What the exercise asks >> Take the document text and repeat only what runs from "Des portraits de" through "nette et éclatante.".

Document text >>
Des portraits de philosophes passons à l’exposition des systèmes, et nous verrons que le grave panthéisme, par exemple, peut revêtir en poésie une forme nette et éclatante.

C’est encore Jordano Bruno qui parle : « Il ne peut y avoir deux infinis, comme il ne peut y avoir deux granits dans une roche ; cet être infini, ce limpide univers, qui constitue tout, qui entraîne en lui confondus la mer, la terre, les fleurs, l’espace, le vide, les cieux, ce tout mystérieux est proprement Dieu, un Dieu total, immense, la vastitude sidérée, un Dieu nature, un Dieu pure matière, qui tira de lui-même, et dans une lutte furieuse, ce volcan de lumière : la conscience humaine. En lui, tout est égal. Tout a la même origine, tout vient de son être, tout vient du tourbillon qui agite et transforme l’essence de l’univers, depuis la pierre qui dort jusqu’à l’atome dispersé. La roche est sœur de la fleur, la fleur de l’animal ; et l’homme, ce soi-disant héros divin, a pour frères sur terre les êtres de la création, le poisson, le serpent, l’oiseau, le singe et le loup. Le riche est frère du misérable plébéien, le ver de terre frère de l’étoile du ciel ; un haut empereur, pour si puissant qu’il soit, est frère aussi de la misérable canaille, C’est pourquoi sur terre doit exister l’égalité, doivent exister la justice, la lumière et la liberté (p. 22). » On peut trouver quelques échantillons tout aussi heureux de poésie philosophique dans les pièces dont voici les titres : L’humanité, Vanini, Newton, Panthéisme, Au marquis de Pombal, Lamarck, etc.

Excerpted records >>
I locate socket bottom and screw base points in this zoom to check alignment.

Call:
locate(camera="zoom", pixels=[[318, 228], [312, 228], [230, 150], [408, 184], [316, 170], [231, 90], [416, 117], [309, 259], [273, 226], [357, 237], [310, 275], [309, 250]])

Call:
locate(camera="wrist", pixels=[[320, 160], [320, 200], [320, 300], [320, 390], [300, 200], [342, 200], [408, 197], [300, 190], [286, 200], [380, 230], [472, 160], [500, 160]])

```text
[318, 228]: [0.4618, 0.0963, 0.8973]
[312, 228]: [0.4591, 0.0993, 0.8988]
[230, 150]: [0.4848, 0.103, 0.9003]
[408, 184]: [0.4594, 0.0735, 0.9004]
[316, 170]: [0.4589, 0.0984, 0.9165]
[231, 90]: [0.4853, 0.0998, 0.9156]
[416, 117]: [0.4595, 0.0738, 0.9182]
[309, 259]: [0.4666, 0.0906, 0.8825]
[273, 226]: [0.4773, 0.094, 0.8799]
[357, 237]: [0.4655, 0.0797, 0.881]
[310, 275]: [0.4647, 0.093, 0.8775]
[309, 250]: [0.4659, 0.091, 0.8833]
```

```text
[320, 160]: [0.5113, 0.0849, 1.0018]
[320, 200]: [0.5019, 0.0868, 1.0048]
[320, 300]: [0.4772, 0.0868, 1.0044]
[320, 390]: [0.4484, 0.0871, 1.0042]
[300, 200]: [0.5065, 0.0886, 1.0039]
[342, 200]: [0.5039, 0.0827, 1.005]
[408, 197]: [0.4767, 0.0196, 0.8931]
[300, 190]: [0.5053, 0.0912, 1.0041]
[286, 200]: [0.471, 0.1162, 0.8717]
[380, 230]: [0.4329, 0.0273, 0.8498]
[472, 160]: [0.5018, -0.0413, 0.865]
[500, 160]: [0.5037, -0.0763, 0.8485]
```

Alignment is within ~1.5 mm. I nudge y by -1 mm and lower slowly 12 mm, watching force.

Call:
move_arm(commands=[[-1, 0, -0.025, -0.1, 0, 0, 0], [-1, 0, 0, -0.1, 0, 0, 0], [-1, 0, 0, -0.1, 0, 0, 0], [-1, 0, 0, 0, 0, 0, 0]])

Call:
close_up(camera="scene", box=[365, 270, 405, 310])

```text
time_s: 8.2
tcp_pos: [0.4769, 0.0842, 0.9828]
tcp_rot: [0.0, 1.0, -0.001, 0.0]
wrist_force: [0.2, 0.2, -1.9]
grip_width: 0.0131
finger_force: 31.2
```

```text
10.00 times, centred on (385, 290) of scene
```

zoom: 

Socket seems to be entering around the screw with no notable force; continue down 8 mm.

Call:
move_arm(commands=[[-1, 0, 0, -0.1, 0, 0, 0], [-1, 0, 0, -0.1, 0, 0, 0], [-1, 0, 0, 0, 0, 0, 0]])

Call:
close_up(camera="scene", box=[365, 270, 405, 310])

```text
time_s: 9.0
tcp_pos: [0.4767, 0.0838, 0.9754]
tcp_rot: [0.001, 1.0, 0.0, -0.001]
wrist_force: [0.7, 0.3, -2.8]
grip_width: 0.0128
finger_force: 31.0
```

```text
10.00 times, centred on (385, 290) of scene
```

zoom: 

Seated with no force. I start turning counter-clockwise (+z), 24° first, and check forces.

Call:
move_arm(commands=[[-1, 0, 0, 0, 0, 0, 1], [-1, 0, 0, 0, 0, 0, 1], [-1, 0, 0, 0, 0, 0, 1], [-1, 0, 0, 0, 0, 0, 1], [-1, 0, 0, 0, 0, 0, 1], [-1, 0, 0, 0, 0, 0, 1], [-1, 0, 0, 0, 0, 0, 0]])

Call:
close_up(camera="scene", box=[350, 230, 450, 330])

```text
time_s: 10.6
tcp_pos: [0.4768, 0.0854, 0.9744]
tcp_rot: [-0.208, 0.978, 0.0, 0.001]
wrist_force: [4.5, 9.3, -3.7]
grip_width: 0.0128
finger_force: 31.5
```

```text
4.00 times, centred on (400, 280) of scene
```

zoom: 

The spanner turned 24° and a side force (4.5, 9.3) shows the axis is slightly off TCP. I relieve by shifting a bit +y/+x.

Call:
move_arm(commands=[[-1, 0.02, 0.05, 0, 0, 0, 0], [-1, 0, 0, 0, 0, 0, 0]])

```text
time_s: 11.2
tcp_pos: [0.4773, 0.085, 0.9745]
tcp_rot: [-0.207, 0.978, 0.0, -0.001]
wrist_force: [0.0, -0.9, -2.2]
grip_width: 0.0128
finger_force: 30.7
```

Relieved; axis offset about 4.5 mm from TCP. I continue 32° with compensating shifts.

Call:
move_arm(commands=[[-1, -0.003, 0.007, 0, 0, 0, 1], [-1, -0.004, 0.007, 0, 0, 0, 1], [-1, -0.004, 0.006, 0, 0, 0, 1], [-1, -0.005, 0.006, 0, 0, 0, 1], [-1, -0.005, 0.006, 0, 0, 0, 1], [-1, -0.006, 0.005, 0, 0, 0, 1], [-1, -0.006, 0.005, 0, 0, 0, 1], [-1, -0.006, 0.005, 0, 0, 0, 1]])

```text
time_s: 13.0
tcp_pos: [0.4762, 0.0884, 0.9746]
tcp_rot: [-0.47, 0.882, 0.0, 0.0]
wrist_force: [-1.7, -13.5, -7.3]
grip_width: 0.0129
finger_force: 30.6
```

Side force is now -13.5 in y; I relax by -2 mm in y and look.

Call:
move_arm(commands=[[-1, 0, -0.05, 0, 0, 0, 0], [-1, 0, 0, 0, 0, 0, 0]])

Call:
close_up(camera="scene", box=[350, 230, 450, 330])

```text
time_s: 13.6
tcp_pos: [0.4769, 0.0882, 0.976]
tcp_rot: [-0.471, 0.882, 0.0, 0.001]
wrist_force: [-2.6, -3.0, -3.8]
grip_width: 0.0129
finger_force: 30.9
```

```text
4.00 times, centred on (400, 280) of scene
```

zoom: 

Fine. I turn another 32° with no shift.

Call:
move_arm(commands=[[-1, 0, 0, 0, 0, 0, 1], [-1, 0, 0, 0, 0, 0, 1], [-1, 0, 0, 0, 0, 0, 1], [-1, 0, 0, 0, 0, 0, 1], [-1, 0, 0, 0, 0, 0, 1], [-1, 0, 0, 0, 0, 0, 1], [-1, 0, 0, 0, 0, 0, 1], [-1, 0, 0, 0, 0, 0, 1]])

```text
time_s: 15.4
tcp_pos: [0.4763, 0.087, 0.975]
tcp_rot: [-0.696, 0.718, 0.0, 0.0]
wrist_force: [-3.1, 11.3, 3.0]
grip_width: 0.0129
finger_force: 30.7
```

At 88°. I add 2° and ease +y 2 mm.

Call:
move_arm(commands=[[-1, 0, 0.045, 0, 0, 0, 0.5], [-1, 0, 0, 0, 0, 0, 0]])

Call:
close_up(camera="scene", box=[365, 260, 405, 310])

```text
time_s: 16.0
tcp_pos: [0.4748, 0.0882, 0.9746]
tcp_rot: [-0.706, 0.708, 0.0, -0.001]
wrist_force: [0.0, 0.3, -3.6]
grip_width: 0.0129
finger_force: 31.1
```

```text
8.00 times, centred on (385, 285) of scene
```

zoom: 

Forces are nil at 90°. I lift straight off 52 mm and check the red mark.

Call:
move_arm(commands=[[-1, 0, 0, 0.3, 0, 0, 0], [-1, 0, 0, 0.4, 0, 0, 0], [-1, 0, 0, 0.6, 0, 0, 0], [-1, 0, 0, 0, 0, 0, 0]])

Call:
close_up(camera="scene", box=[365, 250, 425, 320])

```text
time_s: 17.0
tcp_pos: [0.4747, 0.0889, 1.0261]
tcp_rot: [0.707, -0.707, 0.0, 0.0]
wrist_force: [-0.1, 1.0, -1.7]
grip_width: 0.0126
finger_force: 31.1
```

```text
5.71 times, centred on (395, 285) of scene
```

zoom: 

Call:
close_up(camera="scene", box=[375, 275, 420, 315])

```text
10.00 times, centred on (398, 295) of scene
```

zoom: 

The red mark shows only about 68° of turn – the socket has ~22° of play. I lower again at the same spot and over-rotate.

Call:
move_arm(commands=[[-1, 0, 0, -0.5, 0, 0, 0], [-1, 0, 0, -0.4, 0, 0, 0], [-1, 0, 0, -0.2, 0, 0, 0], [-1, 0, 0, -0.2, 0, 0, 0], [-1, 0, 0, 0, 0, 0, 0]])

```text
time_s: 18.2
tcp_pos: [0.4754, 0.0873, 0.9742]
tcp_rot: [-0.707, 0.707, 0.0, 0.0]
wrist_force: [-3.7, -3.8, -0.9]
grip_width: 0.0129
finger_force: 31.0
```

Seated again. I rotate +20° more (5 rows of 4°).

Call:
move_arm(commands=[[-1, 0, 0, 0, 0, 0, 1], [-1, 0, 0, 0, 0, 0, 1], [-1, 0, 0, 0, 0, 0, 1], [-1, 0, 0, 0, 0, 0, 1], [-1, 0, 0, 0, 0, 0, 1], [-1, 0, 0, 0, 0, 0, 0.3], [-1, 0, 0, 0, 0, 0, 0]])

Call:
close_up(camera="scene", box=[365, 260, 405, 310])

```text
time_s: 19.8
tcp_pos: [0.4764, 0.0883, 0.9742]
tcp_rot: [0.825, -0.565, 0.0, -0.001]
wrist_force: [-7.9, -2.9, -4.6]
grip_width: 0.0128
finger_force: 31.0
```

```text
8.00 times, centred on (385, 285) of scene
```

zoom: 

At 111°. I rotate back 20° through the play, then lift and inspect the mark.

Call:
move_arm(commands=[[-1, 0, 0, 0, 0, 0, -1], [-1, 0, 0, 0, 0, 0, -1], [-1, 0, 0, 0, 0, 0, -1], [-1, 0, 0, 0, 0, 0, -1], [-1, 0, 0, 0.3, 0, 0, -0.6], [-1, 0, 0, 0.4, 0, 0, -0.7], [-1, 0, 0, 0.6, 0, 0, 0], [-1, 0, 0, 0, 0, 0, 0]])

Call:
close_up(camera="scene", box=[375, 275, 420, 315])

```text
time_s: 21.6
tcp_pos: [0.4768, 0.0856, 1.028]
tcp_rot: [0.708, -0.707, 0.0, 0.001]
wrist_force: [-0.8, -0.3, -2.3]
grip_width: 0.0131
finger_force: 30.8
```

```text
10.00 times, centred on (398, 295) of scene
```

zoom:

---

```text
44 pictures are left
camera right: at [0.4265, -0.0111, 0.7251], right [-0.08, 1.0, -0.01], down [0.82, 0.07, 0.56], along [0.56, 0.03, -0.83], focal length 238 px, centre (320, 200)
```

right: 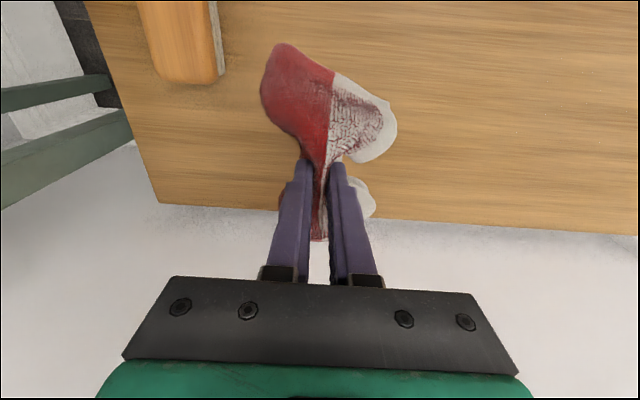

Reply to the exercise >>
Des portraits de philosophes passons à l’exposition des systèmes, et nous verrons que le grave panthéisme, par exemple, peut revêtir en poésie une forme nette et éclatante.